◆ Recorded information
## begin

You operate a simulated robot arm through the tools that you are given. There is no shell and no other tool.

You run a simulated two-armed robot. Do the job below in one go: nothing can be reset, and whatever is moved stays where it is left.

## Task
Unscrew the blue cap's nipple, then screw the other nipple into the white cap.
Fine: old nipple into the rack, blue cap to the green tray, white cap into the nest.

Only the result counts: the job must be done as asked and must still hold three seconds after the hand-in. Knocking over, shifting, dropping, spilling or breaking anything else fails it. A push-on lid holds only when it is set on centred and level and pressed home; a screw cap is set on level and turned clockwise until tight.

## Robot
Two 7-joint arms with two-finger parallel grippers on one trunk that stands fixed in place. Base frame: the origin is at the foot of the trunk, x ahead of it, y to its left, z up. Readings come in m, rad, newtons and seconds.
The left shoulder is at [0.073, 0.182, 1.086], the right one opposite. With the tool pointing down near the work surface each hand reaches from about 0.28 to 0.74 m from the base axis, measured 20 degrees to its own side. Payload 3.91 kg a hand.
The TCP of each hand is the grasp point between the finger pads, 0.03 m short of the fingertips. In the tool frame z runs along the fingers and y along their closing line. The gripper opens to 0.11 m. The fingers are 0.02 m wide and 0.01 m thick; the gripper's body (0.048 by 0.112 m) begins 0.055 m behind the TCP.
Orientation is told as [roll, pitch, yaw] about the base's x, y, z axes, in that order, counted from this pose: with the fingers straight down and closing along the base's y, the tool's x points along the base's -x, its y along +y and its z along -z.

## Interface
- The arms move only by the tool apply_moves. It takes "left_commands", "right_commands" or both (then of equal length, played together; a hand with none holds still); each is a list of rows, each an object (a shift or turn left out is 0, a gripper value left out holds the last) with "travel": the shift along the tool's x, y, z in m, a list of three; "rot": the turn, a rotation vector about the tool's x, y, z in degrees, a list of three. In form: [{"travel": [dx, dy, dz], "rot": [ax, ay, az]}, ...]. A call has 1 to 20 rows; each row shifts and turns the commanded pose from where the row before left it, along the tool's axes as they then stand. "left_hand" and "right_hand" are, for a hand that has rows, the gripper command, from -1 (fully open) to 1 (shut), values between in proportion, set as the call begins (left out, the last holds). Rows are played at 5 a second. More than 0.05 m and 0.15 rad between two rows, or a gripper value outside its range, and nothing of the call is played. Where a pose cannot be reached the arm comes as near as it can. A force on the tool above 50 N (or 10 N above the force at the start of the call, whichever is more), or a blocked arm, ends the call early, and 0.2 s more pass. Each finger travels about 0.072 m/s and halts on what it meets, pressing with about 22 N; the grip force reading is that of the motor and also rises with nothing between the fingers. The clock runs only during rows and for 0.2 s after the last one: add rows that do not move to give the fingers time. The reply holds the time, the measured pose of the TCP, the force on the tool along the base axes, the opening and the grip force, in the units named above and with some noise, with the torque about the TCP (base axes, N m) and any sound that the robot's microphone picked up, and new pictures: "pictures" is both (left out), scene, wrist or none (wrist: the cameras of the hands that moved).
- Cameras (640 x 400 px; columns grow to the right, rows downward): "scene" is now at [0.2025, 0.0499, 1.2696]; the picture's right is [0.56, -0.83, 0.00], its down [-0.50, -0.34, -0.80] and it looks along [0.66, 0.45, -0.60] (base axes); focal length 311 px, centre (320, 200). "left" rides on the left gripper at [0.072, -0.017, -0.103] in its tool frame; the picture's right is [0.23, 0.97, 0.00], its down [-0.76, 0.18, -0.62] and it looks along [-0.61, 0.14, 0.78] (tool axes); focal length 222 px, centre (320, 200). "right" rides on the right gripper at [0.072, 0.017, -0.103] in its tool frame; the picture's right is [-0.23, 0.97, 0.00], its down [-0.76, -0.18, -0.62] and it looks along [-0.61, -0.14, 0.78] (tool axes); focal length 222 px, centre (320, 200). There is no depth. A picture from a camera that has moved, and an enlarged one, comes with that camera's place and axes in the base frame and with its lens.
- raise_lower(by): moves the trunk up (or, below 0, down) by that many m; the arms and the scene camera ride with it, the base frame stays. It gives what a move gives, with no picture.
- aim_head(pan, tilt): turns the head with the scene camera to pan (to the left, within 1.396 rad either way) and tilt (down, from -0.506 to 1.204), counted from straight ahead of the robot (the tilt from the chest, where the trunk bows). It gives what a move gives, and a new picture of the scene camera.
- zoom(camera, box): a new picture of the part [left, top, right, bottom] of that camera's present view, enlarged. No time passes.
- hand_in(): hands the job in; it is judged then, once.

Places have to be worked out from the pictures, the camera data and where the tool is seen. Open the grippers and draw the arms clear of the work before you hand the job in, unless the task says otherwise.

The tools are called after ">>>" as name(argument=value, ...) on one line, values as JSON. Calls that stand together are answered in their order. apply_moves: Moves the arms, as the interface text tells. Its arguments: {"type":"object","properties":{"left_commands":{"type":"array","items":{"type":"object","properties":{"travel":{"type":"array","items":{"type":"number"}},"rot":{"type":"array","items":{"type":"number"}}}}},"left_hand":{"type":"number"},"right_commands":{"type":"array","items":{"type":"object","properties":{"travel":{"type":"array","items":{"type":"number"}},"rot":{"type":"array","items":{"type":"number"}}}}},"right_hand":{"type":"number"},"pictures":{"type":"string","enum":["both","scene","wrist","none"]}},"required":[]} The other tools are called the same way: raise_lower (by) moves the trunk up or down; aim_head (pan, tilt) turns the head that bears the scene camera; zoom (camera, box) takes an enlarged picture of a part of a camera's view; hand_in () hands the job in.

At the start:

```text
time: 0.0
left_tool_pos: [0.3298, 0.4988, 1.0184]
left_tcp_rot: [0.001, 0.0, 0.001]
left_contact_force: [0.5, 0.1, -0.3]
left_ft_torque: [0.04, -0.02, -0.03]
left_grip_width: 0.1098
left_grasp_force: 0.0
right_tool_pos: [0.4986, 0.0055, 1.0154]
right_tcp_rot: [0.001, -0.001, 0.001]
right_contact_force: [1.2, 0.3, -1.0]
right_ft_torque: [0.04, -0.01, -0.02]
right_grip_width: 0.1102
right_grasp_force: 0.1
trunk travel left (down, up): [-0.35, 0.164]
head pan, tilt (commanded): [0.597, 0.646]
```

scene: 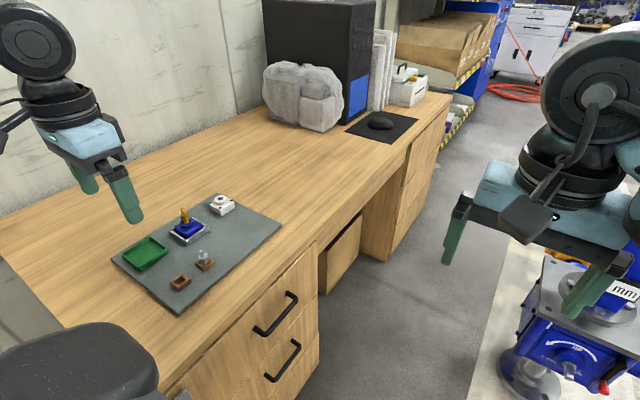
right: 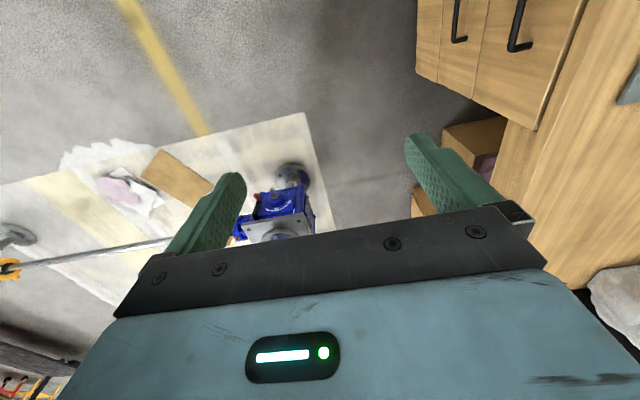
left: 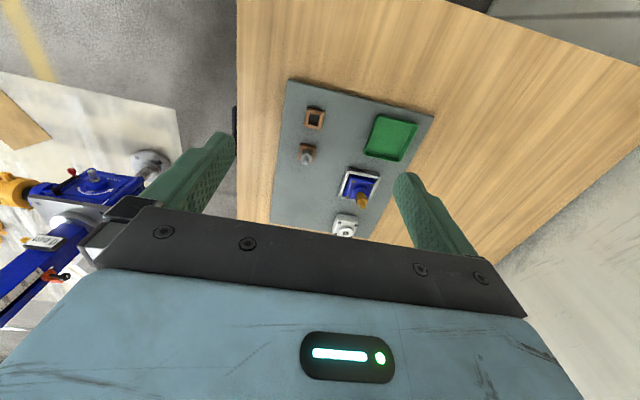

## end

◆ Written request 1
Repeat exactly the lines from the one containing "- hand_in(): hands" to the one containing "Places have to", both lines included, and nothing else. The answer is a JSON array that holds each line as a string and skips blank lines.

◆ Text extract

## begin

Dobrej nocy życze :*
Witajcie Kobiety :)
Ja tak w sumie szybko, bo na uczelnie zaraz idę. Życzę wszystkim miłego dnia
Ps: może odezwę sie później o ile komp mi na to pozwoli, bo coś zaczyna szwankować :?
Elunko jesteś WIELKA... ja poszalałam bardziej na imprezie niż Ty...
no ale walczę dalej...
jestem zadowolona z moich 61kg, ale nie mam zamiaru osiąść na laurach! do dzieła!
a ty: "bądź moim natchnieniem..." to z jakiejś piosenki, chyba?...
pozdrawiam!
miłego dnia!
Hej kochana co u ciebie?? :)
Witam wszystkich
Właśnie wcinam mój przysmak - pieczarki, to chyba jedyny pozytywny aspekt tego dnia...
Dziś się ważyłam na wadze elektronicznej i ta wskazała 62,9 kilograma,a jak się waże na zwykłej to wskazuje 60, więc nie wiem co teraz... Wracam do mojego strażnika wagi.
Dziś nie mam weny na pisanie, więc zajrze co u Was
Elu a jaki przyrzad???
Taka kołyska do robienia brzuszków. Podobno nie obciąża kręgosłupa, dlatego chciałam to kupić
elunka nie kupuj tego bo to badziewie. Lepiej kup urządzenie które sie nazywa WIOŚLARZ. Jest genialne. Zwłaszcza z regulacją. Używajac tego ćwiczysz jednocześnie wszystkie mięśnie! Brzuch,uda,łydki,ręce, pośladki a nawet plecy! Pięknie sobie można na nim wzmocnić i wysmuklić ciało i nietrzeba po kolei wymachiwać różnymi częściami ciała. Wszystko w jednym momęcie. Sama bym kupiła ale niemam gdzie tego trzymać... :(
Elunka daj namiary na ten Twój przyrząd do brzuszków.
Szczerze mówiąc wioślarz mnie nie bawi...mam w domu, ale nie pooba mi sie...Cwiczenie jest dosc nudne, i jakos mnie nie wciąga...Nawet specjalnie po nim nie czuje ze ćwiczyłam , choc przecież to spory wysiłek jest...
Buziaki
Acha ...elektroniczne wagi zawsze mi pokazywały ze da kilo więcej, a te w szkole , na których wazyly piguły , to nawet ze 3 kilo wiecej...
Dziekuje Kobiety za odzew. Tu jest link do strony:
http://www.allegro.pl/item320840440_...r_nowosc_.html
Fajnie to urządzenie wygląda, ale może rzeczywiście powinnam zastanowić sie nad tym wioślarzem...
Mkne do spania :) Dobranoc Kobietki
Witam dziś wszystkich :)
Weszłam tu tylko na chwilkę, bo mam dziś dużo rzeczy do zrobienia... Jedną już zrobiłam -> nowy straznik wagi :)
Miłego dnia Wam życzę, później się do Was odezwę :*
oj ja sie na tym nie znam to nie doradze niestety.... ale ten wioslarz pewnie drogi co??

## end

◆ Written request 2
How does the text extract go on? Write the next part.

◆ Answer 1
[
  "- hand_in(): hands the job in; it is judged then, once.",
  "Places have to be worked out from the pictures, the camera data and where the tool is seen. Open the grippers and draw the arms clear of the work before you hand the job in, unless the task says otherwise."
]

◆ Answer 2
Elunka Ty się trzymaj jednej wagi... jak się ważyłaś tylko na Twojej domowej to się trzymaj tego co ona pokazuje... no chyba, że jeszcze koniecznie chcesz zrzucać 3kg?...
ja to wolę na inne wagi nie wchodzić... no może się kiedyś zważę przy okazji jak będę w przychodni na takiej u lekarza...
a u mnie dziś waga pokazała 60,7kg!
dzięki za odwiedzinki...
na temat tego przyrządu się nie wypowiem bo nie stosowałam...
z przyrządów do ćwiczeń jedyne co używam to hula-hoop - "wyginam śmiało ciało"... heheheh :)
Znalazłam chwilkę czasu i postanowiłam tu zajrzeć :)
Dzisiaj latałam cały dzień po mieście i nic konkretnego nie załatwiłam :? Zła jestem jak cholera, ale jutro też jest dzień...
Zaraz idę coś zjeść - na oku mam papryke czerwoną i świeżego ogóreczka - PYCHOTKA :P
Do Asi
Kurcze. Tak do końca to ja też się nie znam z tymi przyrządami i nawet nie mam kogo się poradzić :? A wioślarz nie jest aż taki drogi, na allegro znalzałam za 240 złotych, także nie jest jeszcze tragicznie
Do Bogusi
Zawsze się ważyłam na jednej wadzę, ale od zawsze chciałam sprawdzić ten pomiar z wagą elektroniczną, bo wiem, że jest o wiele dokładniejsza. Będe tak długo się dietkować dopóki elektroniczna nie wskaże 60 :)
Ide troche Was poodwiedzać
ojjj dla mnie to duzo no ale wiadomo ze to jest porzadny sprzeciorek:)
Elunko! no to walcz dalej...
wiesz, może masz rację?... ja dziś idę do koleżanki, zważę się u niej na elektronicznej - mam nadzieję, że pokaże 58 a nie 63, heheheh LOL
tak czy tak schudłam do tej pory 4 kg! :D
Witajcie Kobietki :)
Dziś środa i mam chwilkę wytchnienie, bo mam wolne...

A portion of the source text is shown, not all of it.